Directions: Make an exact copy of the listing below.

--- --- ---

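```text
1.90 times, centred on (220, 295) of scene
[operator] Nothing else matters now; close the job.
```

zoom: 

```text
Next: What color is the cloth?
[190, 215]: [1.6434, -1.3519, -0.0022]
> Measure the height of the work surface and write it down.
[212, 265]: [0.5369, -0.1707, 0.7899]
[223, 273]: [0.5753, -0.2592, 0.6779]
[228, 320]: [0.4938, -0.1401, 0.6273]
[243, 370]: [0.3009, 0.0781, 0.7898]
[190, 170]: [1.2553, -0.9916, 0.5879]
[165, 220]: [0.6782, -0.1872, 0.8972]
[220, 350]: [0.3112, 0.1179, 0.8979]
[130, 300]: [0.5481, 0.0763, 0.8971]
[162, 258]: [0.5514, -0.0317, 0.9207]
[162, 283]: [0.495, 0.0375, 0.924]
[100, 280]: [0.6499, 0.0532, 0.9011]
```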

--- --- ---

Solution for this problem:
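```text
1.90 times, centred on (220, 295) of scene
[operator] Nothing else matters now; close the job.
```

zoom: 

```text
Next: What color is the cloth?
[190, 215]: [1.6434, -1.3519, -0.0022]
> Measure the height of the work surface and write it down.
[212, 265]: [0.5369, -0.1707, 0.7899]
[223, 273]: [0.5753, -0.2592, 0.6779]
[228, 320]: [0.4938, -0.1401, 0.6273]
[243, 370]: [0.3009, 0.0781, 0.7898]
[190, 170]: [1.2553, -0.9916, 0.5879]
[165, 220]: [0.6782, -0.1872, 0.8972]
[220, 350]: [0.3112, 0.1179, 0.8979]
[130, 300]: [0.5481, 0.0763, 0.8971]
[162, 258]: [0.5514, -0.0317, 0.9207]
[162, 283]: [0.495, 0.0375, 0.924]
[100, 280]: [0.6499, 0.0532, 0.9011]
```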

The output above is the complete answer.